Почему с нами все время происходят какие-то
катастрофы? Жизнь в высокоорганизованном
обществе требует постоянно принимаемых очень
эффективных решений. Не решений правительства и
президента, хотя и их тоже, но решений,
принимаемых на всех уровнях общественной жизни.
Мы эффективных решений не принимаем вообще.
Россия живет между двумя крайностями: между
монологизмом власти, в принципе не умеющей
вступать в диалог с обществом, и смутой внизу,
которая проявляется не столько в каких-то
открытых формах протеста, сколько просто в
бездействии или некачественной работе.
Илья ЛЕВИН, кандидат исторических наук.
Все меняется. Докладчики уже продемонстрировали
нам, что привычная литературоцентричность нашей
культуры сменяется другими ориентациями новых
поколений; что наше имперское самолюбие
усмиряется прагматизмом: не любят россияне США,
но в тех же опросах, в которых признаются в этой
нелюбви, признают, что с Америкой надо дружить.
Так что даже самые глубинные комплексы и черты со
временем трансформируются.
Владимир ЯДОВ, доктор философских наук.
Что с нами происходит? Стагнация индустриализма.
Чрезмерная сила государства и чрезмерная
слабость гражданского общества. Тяготение к
унитаризму, а не к федерализму. Прагматизм в
политике. Расслоение общества на богатых и
бедных. Увеличение разрыва между столицами и
провинцией. Раскол между западниками и
традиционалистами, повторяемый уже и новыми
поколениями. Ухудшение здоровья нации.
И – адаптация к новым условиям.
Десять лет подряд мы спрашивали у россиян,
согласны ли они с высказыванием: “Я ощущаю себя
человеком без будущего”. С этим согласились 80%
опрошенных в 1990 году, 22% в 1997-м и 14% в 2002-м.
Я считаю, переходный период закончился, все стало
гораздо более предсказуемым. Мы будем первыми
среди третьих, а в золотой миллиард не попадем.

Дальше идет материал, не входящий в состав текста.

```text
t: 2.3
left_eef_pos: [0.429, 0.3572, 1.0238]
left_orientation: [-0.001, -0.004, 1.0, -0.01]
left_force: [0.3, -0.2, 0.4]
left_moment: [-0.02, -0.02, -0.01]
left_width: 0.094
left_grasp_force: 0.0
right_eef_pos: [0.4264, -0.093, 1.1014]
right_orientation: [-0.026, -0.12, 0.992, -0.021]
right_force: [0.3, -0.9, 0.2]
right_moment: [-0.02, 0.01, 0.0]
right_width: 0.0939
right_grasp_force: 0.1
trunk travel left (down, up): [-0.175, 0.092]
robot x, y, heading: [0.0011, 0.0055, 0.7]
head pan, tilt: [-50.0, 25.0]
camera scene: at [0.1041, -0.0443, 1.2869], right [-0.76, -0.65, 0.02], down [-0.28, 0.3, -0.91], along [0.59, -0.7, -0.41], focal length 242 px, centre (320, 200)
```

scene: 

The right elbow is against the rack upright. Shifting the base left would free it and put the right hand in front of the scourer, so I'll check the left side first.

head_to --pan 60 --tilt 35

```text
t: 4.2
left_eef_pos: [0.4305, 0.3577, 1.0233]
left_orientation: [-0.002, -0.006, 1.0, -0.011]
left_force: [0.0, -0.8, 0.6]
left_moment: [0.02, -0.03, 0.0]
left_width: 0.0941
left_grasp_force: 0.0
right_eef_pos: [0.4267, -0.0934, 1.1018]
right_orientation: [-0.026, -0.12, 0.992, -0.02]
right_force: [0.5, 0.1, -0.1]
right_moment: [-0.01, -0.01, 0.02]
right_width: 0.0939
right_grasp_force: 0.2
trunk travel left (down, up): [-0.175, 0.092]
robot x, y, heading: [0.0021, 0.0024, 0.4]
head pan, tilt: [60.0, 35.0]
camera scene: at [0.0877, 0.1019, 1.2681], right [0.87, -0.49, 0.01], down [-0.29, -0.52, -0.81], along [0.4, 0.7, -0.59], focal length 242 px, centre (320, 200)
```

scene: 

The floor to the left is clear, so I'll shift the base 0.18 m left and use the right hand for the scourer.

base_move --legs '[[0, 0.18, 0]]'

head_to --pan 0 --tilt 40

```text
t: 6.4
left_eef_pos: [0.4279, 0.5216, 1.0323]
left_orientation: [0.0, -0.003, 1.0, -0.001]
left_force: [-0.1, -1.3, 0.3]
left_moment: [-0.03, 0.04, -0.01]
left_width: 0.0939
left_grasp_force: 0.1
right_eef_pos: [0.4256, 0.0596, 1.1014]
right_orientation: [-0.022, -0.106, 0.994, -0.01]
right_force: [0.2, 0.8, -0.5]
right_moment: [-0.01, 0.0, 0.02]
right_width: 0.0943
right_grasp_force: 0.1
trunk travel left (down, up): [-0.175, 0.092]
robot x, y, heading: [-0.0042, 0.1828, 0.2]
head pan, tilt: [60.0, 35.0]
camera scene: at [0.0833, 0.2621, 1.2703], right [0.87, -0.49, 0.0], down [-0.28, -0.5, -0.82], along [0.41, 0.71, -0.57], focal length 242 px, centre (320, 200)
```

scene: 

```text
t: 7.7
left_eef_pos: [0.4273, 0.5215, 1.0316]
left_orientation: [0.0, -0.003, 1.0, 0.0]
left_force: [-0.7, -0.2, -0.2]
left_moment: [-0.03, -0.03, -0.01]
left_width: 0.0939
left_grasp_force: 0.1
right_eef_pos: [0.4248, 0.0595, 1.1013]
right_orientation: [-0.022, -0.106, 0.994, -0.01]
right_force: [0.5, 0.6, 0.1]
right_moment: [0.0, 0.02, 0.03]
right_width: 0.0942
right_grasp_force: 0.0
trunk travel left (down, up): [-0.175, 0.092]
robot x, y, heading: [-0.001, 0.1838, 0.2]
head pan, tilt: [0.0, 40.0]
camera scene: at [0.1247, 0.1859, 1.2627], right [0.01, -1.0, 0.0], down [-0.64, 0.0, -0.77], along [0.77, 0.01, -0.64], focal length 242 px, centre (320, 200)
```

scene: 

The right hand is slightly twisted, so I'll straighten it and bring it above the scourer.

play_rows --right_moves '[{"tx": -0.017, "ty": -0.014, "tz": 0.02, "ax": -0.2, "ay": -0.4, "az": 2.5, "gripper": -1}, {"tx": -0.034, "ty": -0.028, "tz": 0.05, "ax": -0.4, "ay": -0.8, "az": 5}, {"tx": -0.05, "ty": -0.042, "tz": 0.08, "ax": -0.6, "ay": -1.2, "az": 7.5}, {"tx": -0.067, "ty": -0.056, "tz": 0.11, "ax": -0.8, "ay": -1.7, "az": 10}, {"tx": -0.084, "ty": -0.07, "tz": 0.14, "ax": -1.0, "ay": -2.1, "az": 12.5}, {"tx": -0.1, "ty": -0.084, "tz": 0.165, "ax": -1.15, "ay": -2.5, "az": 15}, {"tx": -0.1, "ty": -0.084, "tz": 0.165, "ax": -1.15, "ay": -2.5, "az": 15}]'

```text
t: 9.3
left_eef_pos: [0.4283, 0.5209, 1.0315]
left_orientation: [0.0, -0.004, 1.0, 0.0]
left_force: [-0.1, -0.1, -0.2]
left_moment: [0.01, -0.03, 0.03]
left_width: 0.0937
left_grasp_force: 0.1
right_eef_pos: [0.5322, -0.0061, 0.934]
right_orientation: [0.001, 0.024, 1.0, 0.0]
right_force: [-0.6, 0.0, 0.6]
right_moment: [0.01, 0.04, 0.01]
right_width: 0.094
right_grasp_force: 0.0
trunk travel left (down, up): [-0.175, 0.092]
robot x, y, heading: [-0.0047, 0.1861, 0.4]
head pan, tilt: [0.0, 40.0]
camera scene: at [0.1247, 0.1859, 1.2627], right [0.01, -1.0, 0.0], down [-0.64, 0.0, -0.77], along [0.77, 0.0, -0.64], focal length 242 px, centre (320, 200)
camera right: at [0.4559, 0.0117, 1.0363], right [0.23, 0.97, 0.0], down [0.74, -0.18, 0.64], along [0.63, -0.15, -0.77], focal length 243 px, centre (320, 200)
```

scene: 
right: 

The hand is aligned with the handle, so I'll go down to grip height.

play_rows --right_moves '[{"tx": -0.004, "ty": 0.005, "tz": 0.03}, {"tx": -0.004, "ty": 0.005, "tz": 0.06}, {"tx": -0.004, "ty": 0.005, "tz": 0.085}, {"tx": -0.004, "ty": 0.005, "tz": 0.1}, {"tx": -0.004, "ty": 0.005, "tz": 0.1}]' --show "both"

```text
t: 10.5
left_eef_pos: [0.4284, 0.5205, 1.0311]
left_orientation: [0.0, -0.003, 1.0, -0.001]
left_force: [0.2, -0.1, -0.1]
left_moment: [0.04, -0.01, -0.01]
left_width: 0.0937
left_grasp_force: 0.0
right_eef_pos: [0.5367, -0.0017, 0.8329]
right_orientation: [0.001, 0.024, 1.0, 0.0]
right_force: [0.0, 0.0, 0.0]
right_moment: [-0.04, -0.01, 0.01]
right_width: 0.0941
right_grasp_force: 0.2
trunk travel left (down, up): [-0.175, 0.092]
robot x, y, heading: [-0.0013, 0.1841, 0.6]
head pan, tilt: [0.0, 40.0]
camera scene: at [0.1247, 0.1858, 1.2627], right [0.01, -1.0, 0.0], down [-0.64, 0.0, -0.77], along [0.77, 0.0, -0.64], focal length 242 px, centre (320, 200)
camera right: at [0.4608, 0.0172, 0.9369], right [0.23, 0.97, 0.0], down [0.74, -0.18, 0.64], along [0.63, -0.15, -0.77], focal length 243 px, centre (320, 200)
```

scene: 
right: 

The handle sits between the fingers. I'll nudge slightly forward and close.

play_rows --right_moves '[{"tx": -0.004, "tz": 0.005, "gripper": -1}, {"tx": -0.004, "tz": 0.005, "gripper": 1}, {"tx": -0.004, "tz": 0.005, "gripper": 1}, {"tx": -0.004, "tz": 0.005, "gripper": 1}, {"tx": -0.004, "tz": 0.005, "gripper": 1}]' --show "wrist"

Лидерство среди третьих позволит нам укрепить
самоощущение великой державы, к тому же мы будем
долго гордиться памятью о своем великом прошлом
– как гордятся сегодня британцы, вспоминая о
великой империи, которой уже нет...
Т.Шанин. Но англичане вовсе не тоскуют о своем
имперском прошлом. Я начал преподавать в
английском университете через пятнадцать лет
после распада империи и не встретил ни единого
человека, который бы сожалел об этом. Знаете
почему? Потому что англичане после этого стали
жить лучше. А здесь синдром сохранился, я думаю,
потому, что люди стали жить хуже, или по крайней
мере им так кажется...
Юрий Левада. Мы в своих опросах спрашивали, что
сегодня важнее: обеспечить стране положение
великой державы или обеспечить достойную жизнь
гражданам? 70% предпочли второе.
Нина БЕЛЯЕВА. Все время слышу: у нас нет
гражданского общества, у нас нет самоорганизации
граждан, но это неправда. Объединились 6
миллионов инвалидов и лоббировали принятие
нового закона, резко увеличивающего их льготы.
Общественная организация, представляющая
интересы 12 миллионов беженцев, лоббировала
принятие Закона о беженцах, который дал им
наконец какую-то государственную защиту.
Сообщество журналистов фактически сорвало
принятие поправок к закону, которые, на их взгляд,
ущемляли свободу слова. Голодающие
авиадиспетчеры добились своего. Как же ничего
нет? Есть!
Будущее во многом зависит от новой гражданской
элиты. Элита – это не правительство, не высшие
чиновники страны; у нас растет новая элита, и
особенно она активна на местах, в регионах.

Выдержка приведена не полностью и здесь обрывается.